2014 Moscow school shooting
| 2014 Moscow school shooting | |
|---|---|
School No. 263, the site of the shooting, on 4 February | |
| Location | School No. 263 in Otradnoye District, Moscow, Russia |
| Coordinates | 55°51′25″N 37°36′51″E / 55.85694°N 37.61417°E |
| Date | 3 February 2014 11:40 a.m. – 1:05 p.m. (UTC+03:00) |
Attack type | Mass shooting, hostage taking |
| Weapon | .22 long rifle Browning SA-22 semi-automatic rifle |
| Deaths | 2 |
| Injured | 1 |
| Perpetrator | Sergei Gordeyev |
| Motive | |
On 3 February 2014, a school shooting occurred at School No. 263 in the Otradnoye District of Moscow, Russia. 15-year-old pupil Sergei Gordeyev, armed with a rifle, killed a geography teacher and held his classmates as hostages, before opening fire on first responders who arrived at the scene, killing an off-duty security officer and seriously wounding a patrolman. The teenager released the hostages and was detained following negotiations, in which the perpetrator's father participated.

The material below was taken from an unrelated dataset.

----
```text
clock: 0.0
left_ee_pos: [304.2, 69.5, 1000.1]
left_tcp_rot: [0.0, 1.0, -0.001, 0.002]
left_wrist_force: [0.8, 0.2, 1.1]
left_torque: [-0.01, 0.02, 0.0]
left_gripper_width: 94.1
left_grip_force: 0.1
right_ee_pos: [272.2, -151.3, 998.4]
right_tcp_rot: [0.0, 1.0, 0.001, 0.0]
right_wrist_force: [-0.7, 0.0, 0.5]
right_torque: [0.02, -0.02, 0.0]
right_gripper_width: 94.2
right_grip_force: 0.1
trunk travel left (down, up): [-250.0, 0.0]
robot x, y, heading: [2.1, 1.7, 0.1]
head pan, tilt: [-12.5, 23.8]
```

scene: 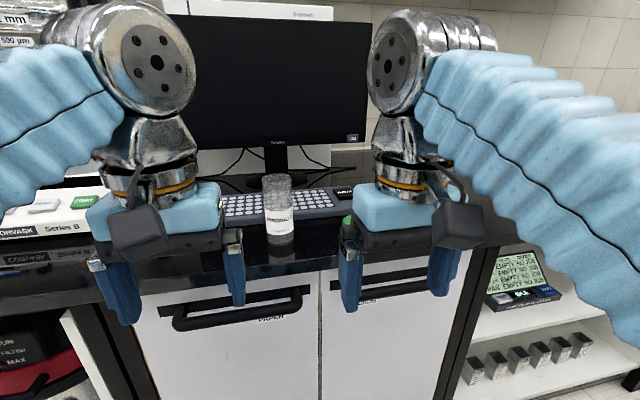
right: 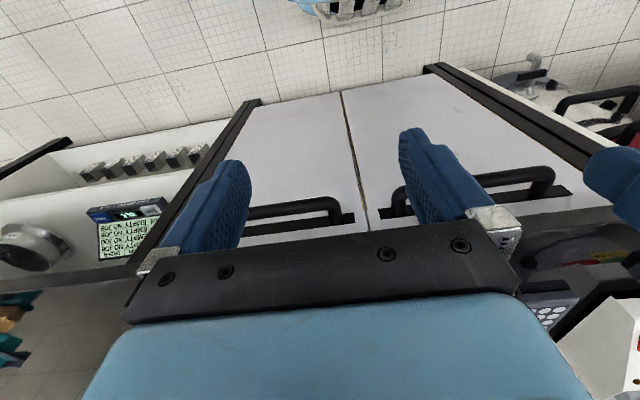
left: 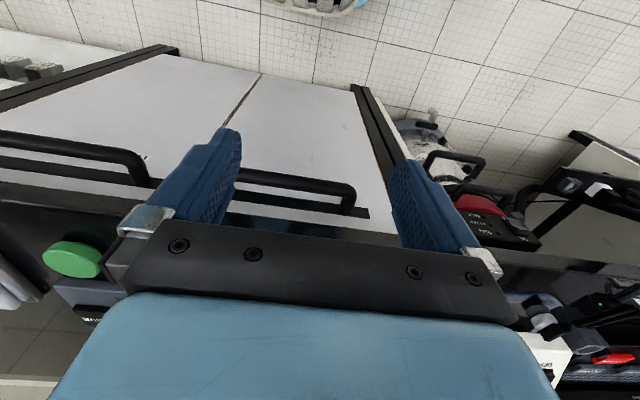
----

Gordeyev's defence team asserted that he was insane when the trial for the shooting case began in September 2014 in Moscow's Butyrsky District Court, and the state prosecution concurred. On March 3, 2015, the court mandated that the teenager participate in required mental health treatment. Despite opposition from the victims' defence, the Moscow City Court declared in August 2015 that the decision was lawful. In November 2015, the Presidium of the Moscow City Court referred the matter to the Moscow District Military Court for reconsideration, and Gordeyev was again ruled insane on February 8, 2016.
The incident, which was the third fatal school shooting to occur in modern Russia, received wide resonance in Russian society and sparked heated discussions about the need to tighten security systems in educational institutions, as well as the negative impact of films, television shows and video games containing scenes of violence.